The Cut: I Started the Media Men List. My name is Moira Donegan.

In the weeks after the spreadsheet was exposed, my life changed dramatically. I lost friends: some who thought I had been overzealous, others who thought I had not been zealous enough. I lost my job, too. The fear of being exposed, and of the harassment that will inevitably follow, has dominated my life since. I’ve learned that protecting women is a position that comes with few protections itself.

This escalated when I learned Katie Roiphe would be publishing my name in a forthcoming piece in Harper’smagazine. In early December, Roiphe had emailed me to ask if I wanted to comment for a Harper’s story she was writing on the “feminist moment.” She did not say that she knew I had created the spreadsheet. I declined and heard nothing more from Roiphe or Harper’s until I received an email from a fact checker with questions about Roiphe’s piece. “Katie identifies you as a woman widely believed to be one of the creators of the Shitty Men in Media List,” the fact checker wrote. “Were you involved in creating the list? If not, how would you respond to this allegation?” The next day, a controversy ensued on Twitter after Roiphe’s intention to reveal my identity was made public. People who opposed the decision by Harper’s speculated about what would happen to me as a result of being identified. They feared that I would be threatened, stalked, raped, or killed. The outrage made it seem inevitable that my identity would be exposed even before the Roiphe piece ran. All of this was terrifying. I still don’t know what kind of future awaits me now that I’ve stopped hiding.

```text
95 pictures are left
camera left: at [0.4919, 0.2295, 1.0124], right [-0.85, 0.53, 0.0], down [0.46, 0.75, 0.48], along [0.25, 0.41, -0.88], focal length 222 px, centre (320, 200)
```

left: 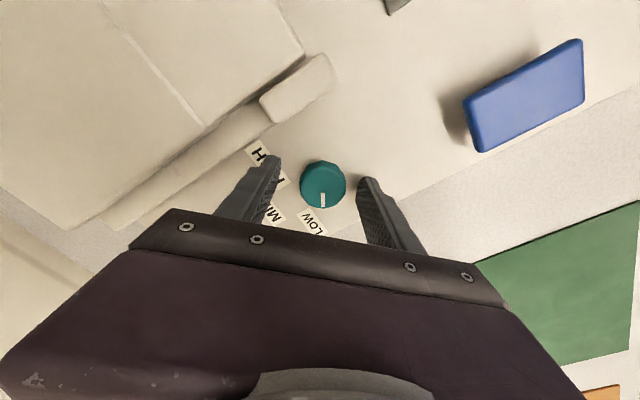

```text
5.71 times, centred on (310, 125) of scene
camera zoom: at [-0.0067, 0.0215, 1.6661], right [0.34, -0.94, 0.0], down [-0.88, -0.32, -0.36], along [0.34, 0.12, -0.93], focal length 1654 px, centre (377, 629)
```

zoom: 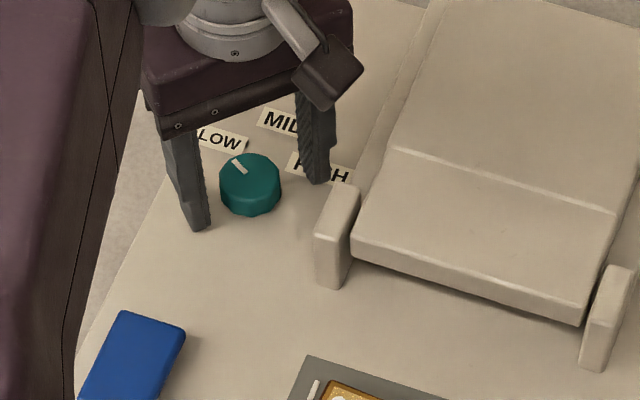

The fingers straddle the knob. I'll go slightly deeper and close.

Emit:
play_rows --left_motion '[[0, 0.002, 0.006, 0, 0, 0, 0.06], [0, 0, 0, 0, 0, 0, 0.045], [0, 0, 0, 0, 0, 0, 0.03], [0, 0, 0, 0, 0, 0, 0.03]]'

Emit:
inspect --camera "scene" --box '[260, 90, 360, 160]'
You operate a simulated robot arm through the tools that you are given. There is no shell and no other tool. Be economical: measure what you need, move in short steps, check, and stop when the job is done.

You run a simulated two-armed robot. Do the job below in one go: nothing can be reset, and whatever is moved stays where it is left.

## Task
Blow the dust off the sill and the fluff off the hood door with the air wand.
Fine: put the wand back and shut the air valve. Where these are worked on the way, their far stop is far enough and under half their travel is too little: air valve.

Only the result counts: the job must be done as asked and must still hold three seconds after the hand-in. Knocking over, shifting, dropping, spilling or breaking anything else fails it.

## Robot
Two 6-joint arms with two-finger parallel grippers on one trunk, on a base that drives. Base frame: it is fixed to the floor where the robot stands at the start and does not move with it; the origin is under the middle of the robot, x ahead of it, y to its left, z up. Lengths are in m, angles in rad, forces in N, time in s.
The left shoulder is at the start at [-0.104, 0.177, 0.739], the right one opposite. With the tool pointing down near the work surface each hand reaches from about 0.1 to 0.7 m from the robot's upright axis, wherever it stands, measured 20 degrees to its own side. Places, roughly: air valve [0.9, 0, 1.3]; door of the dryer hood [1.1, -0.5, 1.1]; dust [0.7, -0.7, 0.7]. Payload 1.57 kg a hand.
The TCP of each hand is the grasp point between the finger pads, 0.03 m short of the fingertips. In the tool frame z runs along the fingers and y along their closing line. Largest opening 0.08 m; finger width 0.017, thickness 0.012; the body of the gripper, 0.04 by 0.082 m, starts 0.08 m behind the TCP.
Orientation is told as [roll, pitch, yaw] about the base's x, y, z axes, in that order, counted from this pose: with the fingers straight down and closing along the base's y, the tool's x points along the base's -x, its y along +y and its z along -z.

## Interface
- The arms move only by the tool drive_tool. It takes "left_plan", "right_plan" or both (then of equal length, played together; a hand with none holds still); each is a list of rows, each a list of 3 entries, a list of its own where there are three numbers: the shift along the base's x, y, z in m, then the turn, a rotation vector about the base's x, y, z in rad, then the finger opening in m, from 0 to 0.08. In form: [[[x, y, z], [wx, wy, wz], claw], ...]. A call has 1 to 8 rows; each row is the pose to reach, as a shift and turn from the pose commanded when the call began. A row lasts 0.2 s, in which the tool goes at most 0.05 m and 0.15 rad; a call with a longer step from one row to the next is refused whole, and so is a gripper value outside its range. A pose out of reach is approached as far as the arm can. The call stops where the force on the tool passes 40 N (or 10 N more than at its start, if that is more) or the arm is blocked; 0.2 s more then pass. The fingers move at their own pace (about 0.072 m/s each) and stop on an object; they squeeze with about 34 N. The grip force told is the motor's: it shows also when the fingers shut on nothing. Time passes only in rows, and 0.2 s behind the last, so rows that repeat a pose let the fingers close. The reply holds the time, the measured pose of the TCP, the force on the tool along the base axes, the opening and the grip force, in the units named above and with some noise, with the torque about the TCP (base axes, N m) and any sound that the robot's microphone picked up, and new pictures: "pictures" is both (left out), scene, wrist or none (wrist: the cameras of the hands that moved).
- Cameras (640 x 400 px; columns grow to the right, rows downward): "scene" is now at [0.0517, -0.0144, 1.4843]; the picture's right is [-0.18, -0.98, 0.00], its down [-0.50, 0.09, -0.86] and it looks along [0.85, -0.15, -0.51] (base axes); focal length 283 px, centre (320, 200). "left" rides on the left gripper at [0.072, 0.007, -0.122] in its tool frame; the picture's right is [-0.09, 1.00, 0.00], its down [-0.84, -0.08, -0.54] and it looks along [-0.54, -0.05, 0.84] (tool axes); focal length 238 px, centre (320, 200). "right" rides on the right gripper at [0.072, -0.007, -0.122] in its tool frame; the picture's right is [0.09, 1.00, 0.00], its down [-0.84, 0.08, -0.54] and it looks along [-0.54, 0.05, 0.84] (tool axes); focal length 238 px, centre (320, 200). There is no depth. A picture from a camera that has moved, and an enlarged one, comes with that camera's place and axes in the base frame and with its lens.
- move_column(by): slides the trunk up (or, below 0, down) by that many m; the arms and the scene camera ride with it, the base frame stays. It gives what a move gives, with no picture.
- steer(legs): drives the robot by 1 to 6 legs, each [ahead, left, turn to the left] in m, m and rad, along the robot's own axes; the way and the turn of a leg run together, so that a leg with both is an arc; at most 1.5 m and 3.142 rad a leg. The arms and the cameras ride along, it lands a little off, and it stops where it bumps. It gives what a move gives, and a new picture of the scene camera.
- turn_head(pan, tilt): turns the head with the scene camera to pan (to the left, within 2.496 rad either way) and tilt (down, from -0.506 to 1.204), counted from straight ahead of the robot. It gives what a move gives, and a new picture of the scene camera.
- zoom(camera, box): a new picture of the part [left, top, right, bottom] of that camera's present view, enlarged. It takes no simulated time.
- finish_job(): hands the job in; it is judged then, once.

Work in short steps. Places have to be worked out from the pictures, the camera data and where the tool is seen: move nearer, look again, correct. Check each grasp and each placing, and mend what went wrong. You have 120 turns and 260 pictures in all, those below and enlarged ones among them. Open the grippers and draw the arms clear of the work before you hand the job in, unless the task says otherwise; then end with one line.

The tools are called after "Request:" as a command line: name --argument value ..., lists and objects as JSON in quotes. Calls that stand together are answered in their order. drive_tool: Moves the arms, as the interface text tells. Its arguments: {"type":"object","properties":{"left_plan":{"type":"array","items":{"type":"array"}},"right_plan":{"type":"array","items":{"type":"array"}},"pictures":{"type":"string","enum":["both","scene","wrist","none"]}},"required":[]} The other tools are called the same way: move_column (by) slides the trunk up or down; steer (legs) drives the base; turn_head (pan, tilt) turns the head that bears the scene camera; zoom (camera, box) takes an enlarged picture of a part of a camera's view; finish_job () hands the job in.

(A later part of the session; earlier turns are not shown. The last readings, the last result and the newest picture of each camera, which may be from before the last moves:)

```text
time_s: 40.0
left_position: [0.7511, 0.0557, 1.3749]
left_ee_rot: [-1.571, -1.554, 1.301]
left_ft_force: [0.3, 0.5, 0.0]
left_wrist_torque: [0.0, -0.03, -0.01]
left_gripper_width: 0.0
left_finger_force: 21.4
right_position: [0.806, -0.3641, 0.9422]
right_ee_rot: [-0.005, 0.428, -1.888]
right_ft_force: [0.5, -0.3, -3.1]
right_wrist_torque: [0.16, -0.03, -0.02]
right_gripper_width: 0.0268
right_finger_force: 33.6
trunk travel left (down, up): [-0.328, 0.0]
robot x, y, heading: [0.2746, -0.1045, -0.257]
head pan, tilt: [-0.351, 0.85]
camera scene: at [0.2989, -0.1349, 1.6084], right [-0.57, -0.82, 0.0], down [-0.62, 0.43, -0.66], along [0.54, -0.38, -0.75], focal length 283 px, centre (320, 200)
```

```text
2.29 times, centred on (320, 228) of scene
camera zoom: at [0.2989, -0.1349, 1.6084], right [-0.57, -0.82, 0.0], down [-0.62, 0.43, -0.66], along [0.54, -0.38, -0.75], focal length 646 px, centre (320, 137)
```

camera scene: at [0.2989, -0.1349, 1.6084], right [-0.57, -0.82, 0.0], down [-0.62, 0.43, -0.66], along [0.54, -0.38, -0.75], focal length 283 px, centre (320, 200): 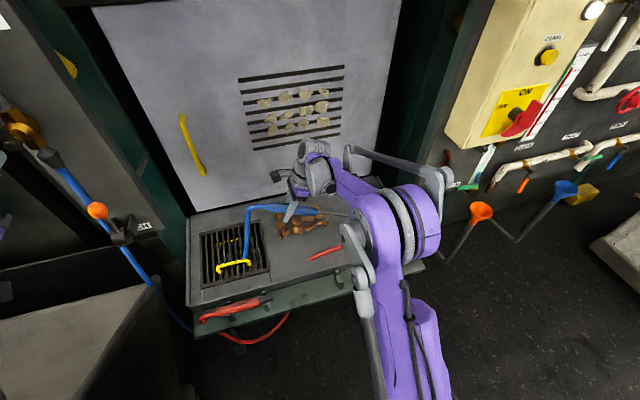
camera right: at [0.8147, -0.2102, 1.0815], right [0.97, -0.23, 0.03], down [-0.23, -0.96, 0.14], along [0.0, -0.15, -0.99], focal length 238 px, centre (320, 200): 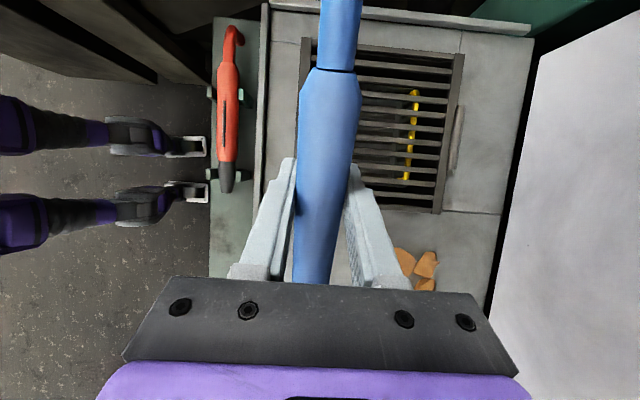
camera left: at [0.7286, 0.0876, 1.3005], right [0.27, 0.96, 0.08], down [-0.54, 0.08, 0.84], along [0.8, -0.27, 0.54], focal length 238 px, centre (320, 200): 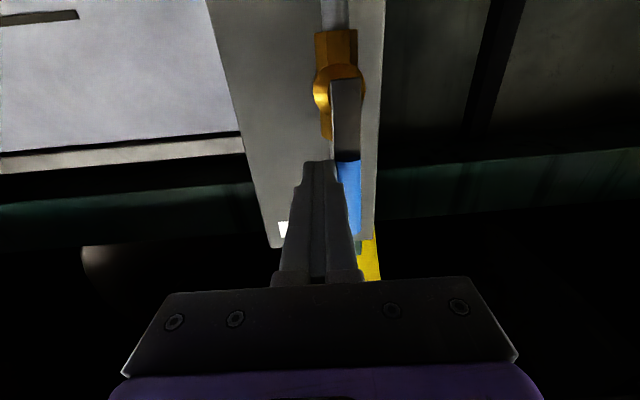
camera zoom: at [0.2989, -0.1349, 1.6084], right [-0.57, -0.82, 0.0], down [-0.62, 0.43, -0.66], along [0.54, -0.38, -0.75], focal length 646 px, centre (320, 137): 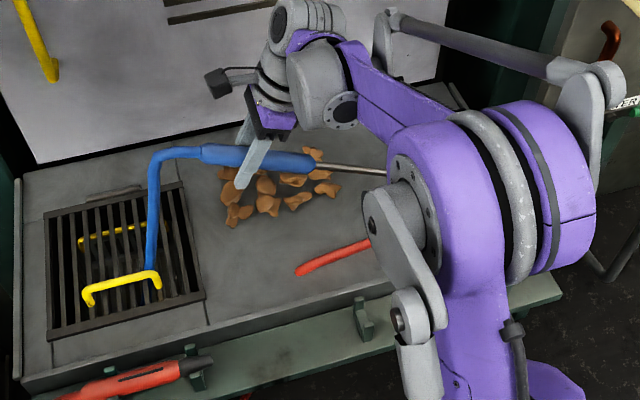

But over the past months I’ve also had many long, frank conversations with other journalists, men and women, about sexual harassment and assault in our industry. Many came to me with stories of their own abuse, some of which they had been too afraid to add to the spreadsheet, even anonymously. Others told me that they had seen their own attacker or harasser on the document and that they hadn’t put him there. That meant that what that person had done to them, he had done to other people, too. In some of these conversations, we spent hours teasing out how these men, many of whom we knew to be intelligent and capable of real kindness, could behave so crudely and cruelly toward us. And this is another toll that sexual harassment can take on women: It can make you spend hours dissecting the psychology of the kind of men who do not think about your interiority much at all.

A lot of us are angry in this moment, not just at what happened to us but at the realization of the depth and frequency of these behaviors and the ways that so many of us have been drafted, wittingly and unwittingly, into complicity. But we’re being challenged to imagine how we would prefer things to be. This feat of imagination is about not a prescriptive dictation of acceptable sexual behaviors but the desire for a kinder, more respectful, and more equitable world. There is something that’s changed: Suddenly, men have to think about women, our inner lives and experiences of their own behavior, quite a bit. That may be one step in the right direction.